ONE of the most underestimated of Frank (Guys and Dolls) Loesser’s musicals, How to Succeed in Business Without Really Trying, is rarely performed in this country, in spite of a fine score full of hummable solo and chorus numbers.
The book was too strongly based in American business culture and humour to appeal to an average British audience. Much of the humour in Abe Burrows, Jack Weinstock and Willie Gilbert’s script fell on deaf British ears, and Weinstock and Gilbert had similar problems with their adaptation of Robert Thomas’ French play, Trap for a Lonely Man.
Full of quickfire repartee, it bubbles along at a pace which at times makes it difficult to follow the many twists and turns in the story of the honeymooning Daniel Corban, desperately searching for his missing wife and faced instead with someone he declares is an imposter. The question is who is telling the truth – Daniel, or his “wife,” Elizabeth. And are wise-cracking detective Inspector Levine, priest Father Kelleher and local delicatessen owner Sidney all they appear to be? Any clue to the answers would spoil the enjoyment of audience members.

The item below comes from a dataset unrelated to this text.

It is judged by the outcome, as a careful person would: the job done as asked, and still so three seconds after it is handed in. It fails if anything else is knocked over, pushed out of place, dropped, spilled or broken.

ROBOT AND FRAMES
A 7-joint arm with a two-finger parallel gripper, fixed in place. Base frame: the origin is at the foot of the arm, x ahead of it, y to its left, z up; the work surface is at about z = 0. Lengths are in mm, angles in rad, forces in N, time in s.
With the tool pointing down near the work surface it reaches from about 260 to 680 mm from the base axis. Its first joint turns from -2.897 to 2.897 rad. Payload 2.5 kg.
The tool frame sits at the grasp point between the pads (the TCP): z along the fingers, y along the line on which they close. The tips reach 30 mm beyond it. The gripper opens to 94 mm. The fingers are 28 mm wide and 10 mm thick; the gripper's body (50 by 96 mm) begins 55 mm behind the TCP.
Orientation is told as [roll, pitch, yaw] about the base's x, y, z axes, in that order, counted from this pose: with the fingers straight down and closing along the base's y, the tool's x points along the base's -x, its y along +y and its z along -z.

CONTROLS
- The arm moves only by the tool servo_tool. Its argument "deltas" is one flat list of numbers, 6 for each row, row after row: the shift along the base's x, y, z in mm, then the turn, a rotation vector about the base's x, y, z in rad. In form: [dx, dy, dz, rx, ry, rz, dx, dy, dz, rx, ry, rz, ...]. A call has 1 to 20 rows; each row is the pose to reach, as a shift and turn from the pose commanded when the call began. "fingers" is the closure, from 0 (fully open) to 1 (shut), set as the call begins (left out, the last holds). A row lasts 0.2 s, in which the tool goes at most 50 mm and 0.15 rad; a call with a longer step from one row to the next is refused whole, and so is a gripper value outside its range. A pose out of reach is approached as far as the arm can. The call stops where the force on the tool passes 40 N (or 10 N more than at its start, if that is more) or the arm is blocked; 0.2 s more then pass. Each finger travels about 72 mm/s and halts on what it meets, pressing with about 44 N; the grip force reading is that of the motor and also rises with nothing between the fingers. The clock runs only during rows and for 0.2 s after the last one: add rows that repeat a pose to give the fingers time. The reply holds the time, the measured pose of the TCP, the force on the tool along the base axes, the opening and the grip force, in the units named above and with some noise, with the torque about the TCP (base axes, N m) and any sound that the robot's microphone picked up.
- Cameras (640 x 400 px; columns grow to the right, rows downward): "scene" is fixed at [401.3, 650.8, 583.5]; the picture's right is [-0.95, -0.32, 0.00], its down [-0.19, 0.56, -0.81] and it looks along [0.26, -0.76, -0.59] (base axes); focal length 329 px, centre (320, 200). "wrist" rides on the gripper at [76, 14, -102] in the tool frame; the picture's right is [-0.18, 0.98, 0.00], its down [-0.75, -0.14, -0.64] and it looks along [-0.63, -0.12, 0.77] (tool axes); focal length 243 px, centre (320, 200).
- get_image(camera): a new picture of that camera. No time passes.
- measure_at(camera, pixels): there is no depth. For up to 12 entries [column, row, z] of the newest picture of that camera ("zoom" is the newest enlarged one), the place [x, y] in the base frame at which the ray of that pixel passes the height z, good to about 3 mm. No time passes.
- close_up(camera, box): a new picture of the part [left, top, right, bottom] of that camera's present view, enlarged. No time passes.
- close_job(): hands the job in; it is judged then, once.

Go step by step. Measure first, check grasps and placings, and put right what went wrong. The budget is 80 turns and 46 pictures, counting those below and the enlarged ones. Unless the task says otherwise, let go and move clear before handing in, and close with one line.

With Patrick Duffy (Bobby Ewing for14 years in the enormously successful TV series Dallas), and Linda Purl (Richie and the Fonz’s girlfriend in Happy Days and Pam Beesly’s mother Helene in the American version of The Office) in the roles of Daniel and Elizabeth there is no question that the principals have the right pedigree to capture the style of this adaptation.Under the watchful eye of director Bob Tomson, Gray O’Brien (Inspector Levine), Ben Nealon (Fr Kelleher) and Hugh Futcher (Sydney) readily went in search of the right mixture of comedy and thrills in the script.
The cause was aided greatly by Julie Godfrey’s design, placing the story firmly in a 1960s luxury log cabin in the Catskill Mountains.
Despite all those skilful combined staging efforts and the talents of the actors, the director couldn’t avoid a few unproductive moments in the quest for that most elusive theatrical animal The Comedy Thriller, leaving you with the feeling that the production would have scored far more heavily if played before a New England audience rather than one from the West of England.
Interestingly some theatres on this tour describe Catch Me if You Can as a psychological thriller, which is how Lucienne Hill and John Sutro’s British translation of Robert Thomas’ play Trap for a Lonely Man was described, and was the style in which it was played. There was certainly more comedy thriller than psycological thriller in the production stylishly presented at Bath’s Theatre Royal.